AUSTIN – Veteran MMA commentator and comedian Joe Rogan steered his podcast conversation from his guest’s earnest discussion of mortality to talking about how strong gorillas are, bewildered sources report.

“I was saying ‘what’s the point of it all? That’s sort of the question we’ve been asking since we as a species could look inward,’ and he just kept interrupting me,” explained UCLA Professor of Philosophy Suzanne Pouter who learned that gorillas could benchpress 4,000 pounds. “It’s sort of the great mystery of life. And, no, I don’t think gorillas really think about mortality. I had to be like ‘sorry, I don’t think this is super relevant to what I was saying. Death is coming for all of us.

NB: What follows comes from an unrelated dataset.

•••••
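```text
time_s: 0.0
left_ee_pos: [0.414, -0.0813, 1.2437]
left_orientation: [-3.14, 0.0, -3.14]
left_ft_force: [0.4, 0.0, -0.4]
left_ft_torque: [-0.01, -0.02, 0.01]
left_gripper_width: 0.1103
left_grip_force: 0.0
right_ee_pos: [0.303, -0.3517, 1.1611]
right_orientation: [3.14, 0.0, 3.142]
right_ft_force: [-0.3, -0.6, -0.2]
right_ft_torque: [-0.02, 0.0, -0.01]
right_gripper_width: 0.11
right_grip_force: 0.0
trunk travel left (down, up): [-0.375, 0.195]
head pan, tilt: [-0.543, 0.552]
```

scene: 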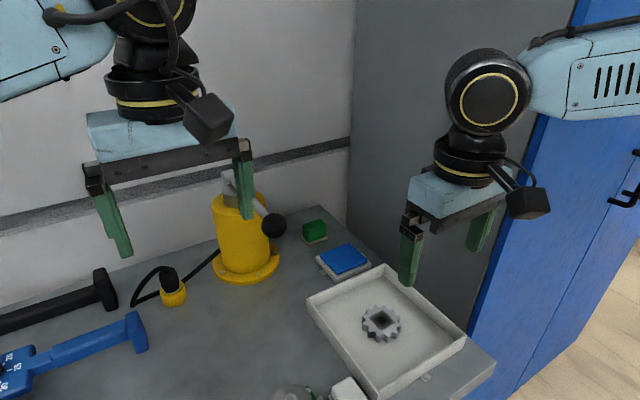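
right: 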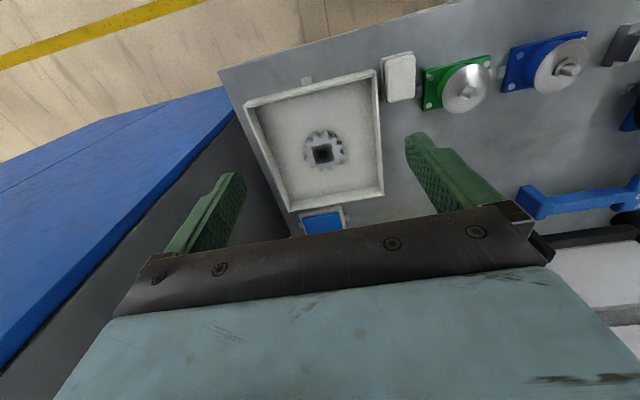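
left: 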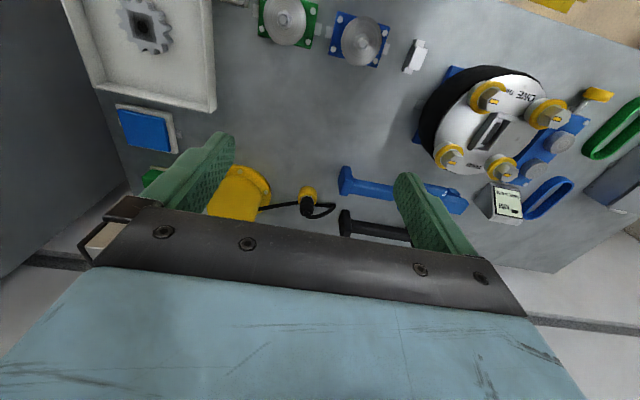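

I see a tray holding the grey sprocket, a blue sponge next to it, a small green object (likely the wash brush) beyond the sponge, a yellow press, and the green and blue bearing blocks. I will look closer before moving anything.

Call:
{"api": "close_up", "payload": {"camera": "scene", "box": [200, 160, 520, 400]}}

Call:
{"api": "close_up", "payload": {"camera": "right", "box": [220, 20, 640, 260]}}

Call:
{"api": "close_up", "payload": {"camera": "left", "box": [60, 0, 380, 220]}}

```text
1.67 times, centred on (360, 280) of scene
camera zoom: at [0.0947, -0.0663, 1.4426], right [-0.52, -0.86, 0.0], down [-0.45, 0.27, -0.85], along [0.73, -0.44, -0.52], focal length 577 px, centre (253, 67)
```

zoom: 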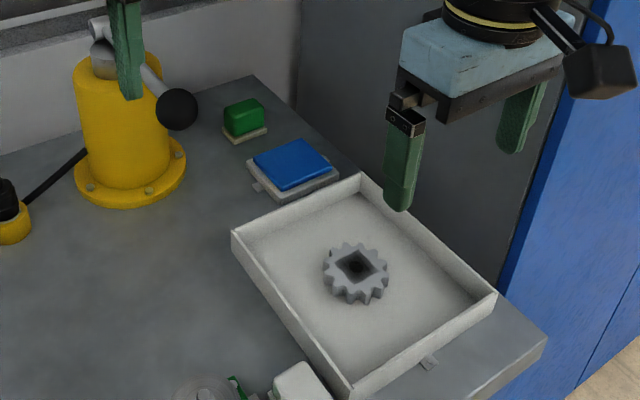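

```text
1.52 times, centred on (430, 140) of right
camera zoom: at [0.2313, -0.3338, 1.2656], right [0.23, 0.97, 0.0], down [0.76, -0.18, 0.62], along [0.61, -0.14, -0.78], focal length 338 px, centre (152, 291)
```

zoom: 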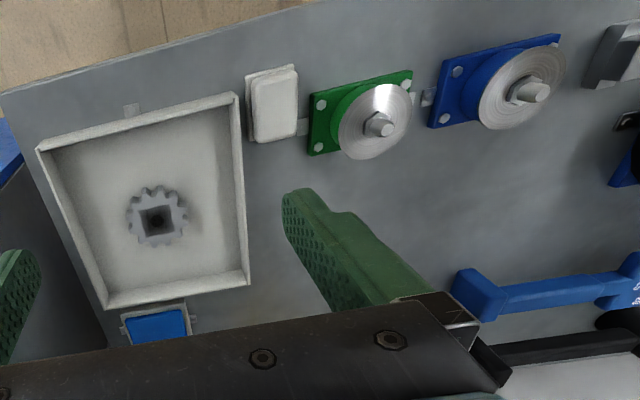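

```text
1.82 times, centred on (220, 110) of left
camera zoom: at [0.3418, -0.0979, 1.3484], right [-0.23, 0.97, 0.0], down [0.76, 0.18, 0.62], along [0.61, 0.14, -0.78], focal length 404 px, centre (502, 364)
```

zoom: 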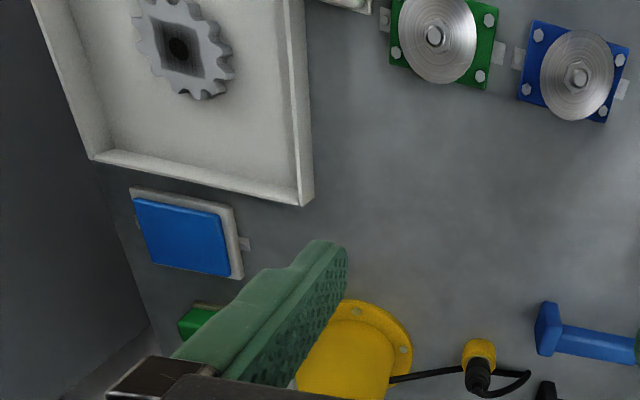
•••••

You’re seriously more afraid of a gorilla than death?’ And he just wouldn’t stop talking about how a gorilla would crush your bones to dust if you tried to shake hands with one. It was maddening.”

Joe Rogan defended his choice to watch YouTube videos of gorillas high fiving one another during the recording of the episode.

“Holy shit, that thing would fuck up Jon Jones,” said Rogan as he excitedly recounted offering Pouter a blunt. “Yeah, she seemed kind of cranky, but like–imagine we get one of those things in the gym. Any philosopher ever try to get a gorilla as shredded as possible? I’m saying we get a trainer in there and have a gorilla punching the heavy bag. Get it on some C4 and up its protein intake times five, I’ve got plenty of elk meat. Thing could get some serious moves going. That is way more interesting to me than high-horsing about ‘everyone dies’ or whatever. Need that power, every time you bust you get a little bit weaker. That’s what Eddie Bravo told me anyway.”

Although the grim specter of death looms over us all, the subject of a professional primate fighter drew much more traction, as well as debate.

“A gorilla could not fight in MMA,” said legendary primatologist and surprising MMA superfan Jane Gooddall. “The distance management alone would be too intricate for their brain to understand. Sure, they’re absolutely jacked hunks of muscle, but the ref would step in the moment he saw the gorilla try to rip off his opponent’s head and eat it. The only way we could get one of these bad boys in the Octagon would be to give it some DMT. They start seeing God, they’re gonna ascend to a higher plane of existence Space Odyssey style. Then they’ll learn Muay Thai.”

At press time, a new guest was desperately trying to finish their story about beating cancer as Rogan pulled up the video ‘Potion Seller’ on YouTube.